It is encouraging to see the practical encouragement that the Government is giving for local authorities and promoters jointly to bring forward high quality proposals for new communities.
Expressions of interest are sought by 31 July 2016 for “garden village” projects defined by the Government as developments of between 1,500 and 10,000 homes that meet specified criteria. Up to 12 proposals are to be supported. The list of information required has now been published.
This follows DCLG’s March 2016 prospectus that covered both garden villages and garden towns/cities (10,000 homes plus).
Key criteria include:
– backing from the relevant local authorities
– engagement with the local community
– embedding of “garden city principles” (how strictly, one wonders, given the lack of many developments to adhere to all of those principles articulated by the TCPA.
The prize for selected applicants is a package of government support that could include:
– delivery enabling funding (ie funding for the local authority for staff or consultancy work)
– support from ATLAS
– “brokerage across government” to unblock cross-departmental issues
– access to government housing funding streams (eg the starter homes fund and affordable housing funding)
– “financial flexibilities” to improve viability and cashflow (TIF-type mechanisms perhaps?)
– planning freedoms (presumably eg the potential to be a “planning freedom zone” under section 154 of the Housing and Planning Act 2016)
– dedicated delivery vehicles (eg public-private sector JVs or even development corporations, made easier to create by sections 166 and 167 of the Housing and Planning Act 2016).

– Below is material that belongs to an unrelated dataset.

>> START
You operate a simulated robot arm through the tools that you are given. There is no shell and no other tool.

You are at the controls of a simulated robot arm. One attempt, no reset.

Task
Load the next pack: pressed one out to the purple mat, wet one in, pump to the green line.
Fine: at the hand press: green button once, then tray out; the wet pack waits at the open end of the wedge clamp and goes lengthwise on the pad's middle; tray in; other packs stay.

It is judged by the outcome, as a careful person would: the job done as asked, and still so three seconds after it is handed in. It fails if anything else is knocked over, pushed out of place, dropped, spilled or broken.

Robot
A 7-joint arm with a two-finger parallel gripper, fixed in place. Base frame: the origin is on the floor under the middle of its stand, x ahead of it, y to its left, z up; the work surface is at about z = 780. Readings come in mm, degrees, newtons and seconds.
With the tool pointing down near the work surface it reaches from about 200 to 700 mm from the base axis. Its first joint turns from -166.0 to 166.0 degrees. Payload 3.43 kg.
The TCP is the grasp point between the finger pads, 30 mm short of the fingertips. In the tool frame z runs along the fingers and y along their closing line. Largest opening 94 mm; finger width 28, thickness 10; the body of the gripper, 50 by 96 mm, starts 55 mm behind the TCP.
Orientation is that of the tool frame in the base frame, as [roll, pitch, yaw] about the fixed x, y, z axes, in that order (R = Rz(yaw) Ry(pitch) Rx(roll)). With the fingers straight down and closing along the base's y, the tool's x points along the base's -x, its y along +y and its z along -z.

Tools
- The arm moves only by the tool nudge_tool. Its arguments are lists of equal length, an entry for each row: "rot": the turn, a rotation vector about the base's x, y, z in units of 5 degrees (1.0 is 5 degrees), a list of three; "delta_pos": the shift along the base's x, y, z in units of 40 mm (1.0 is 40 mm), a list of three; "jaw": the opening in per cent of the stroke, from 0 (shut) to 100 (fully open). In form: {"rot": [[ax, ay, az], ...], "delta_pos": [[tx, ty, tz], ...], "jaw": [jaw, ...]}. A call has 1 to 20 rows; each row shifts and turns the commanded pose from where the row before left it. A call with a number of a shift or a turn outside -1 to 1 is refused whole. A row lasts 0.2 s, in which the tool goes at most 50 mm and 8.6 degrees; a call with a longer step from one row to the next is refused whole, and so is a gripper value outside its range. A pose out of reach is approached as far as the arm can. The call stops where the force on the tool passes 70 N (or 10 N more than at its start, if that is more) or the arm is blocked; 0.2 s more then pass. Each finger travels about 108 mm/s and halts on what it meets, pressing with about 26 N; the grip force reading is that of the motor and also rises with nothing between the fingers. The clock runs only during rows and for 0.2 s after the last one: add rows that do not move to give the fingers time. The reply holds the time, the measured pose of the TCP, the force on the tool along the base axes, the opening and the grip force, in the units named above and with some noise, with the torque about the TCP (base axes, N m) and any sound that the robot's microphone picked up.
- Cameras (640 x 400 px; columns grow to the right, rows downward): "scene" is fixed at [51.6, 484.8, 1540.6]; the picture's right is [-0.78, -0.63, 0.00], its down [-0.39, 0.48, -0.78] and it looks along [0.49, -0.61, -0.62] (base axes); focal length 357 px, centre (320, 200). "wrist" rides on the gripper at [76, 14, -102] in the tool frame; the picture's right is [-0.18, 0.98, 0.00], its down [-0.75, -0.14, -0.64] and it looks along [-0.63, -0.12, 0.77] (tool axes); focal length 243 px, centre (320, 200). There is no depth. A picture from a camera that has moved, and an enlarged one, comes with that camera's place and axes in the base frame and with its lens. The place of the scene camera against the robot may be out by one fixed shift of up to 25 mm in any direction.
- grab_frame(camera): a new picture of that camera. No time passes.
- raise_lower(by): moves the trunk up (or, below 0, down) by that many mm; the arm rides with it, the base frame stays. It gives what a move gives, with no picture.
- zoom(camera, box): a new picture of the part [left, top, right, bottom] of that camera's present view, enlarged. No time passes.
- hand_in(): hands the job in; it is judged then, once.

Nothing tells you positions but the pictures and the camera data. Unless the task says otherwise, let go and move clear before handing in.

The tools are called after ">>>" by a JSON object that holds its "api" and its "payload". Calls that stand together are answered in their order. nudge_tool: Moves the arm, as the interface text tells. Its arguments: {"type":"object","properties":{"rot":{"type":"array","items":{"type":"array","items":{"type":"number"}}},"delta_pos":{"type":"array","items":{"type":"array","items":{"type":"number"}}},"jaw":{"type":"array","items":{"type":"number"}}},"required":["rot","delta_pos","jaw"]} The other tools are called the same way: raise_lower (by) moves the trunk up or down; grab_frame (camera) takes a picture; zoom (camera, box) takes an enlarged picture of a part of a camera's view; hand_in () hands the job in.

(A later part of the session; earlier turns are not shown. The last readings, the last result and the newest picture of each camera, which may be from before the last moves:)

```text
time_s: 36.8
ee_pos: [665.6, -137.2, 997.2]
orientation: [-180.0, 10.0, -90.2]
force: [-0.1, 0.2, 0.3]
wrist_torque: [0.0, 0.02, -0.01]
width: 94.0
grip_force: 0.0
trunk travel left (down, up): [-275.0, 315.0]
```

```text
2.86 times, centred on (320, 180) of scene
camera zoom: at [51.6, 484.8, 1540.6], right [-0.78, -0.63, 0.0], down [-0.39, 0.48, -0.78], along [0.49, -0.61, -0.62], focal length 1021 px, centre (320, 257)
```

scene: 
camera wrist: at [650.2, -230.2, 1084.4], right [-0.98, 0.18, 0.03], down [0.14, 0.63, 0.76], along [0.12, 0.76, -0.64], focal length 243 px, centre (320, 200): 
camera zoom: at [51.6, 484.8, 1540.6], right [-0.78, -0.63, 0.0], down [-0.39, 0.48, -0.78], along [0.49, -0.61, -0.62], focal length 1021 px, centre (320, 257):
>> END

The Government has learned from the failings of the previous eco-towns initiative, where schemes that were selected achieved an unfair policy advantage, short-circuiting the then regional planning process, and failed to live up to promises made to promoters and the public alike as to consultation and assessment processes. Whilst the legal challenge to the lawfulness of that process failed (the Bard Campaign v Secretary of State for Communities and Local Government [2009] EWHC 308 (Admin), public unpopularity ran the process into touch in the lead up to the 2010 General Election.
Instead, this time round there is no explicit shortcut through the planning process – expressions of interest must set out how the proposed garden village fits with the “strategic growth plans for the area”.
Alongside the prospectus, the Government has been refining its policy stance on new settlements, in DCLG’s December 2015 consultation paper on proposed changes to national planning policy.
The NPPF currently says this:
“52. The supply of new homes can sometimes be best achieved through planning for larger scale development, such as new settlements or extensions to existing villages and towns that follow the principles of Garden Cities. Working with the support of their communities, local planning authorities should consider whether such opportunities provide the best way of achieving sustainable development. In doing so, they should consider whether it is appropriate to establish Green Belt around or adjoining any such new development”
The consultation paper proposes the following:
“20. We propose to strengthen national planning policy to provide a more supportive approach for new settlements, within locally led plans. We consider that local planning authorities should take a proactive approach to planning for new settlements where they can meet the sustainable development objectives of national policy, including taking account of the need to provide an adequate supply of new homes. In doing so local planning authorities should work proactively with developers coming forward with proposals for new settlements in their area.”
If you have a scheme that meets the criteria in the prospectus, there is little time to be lost.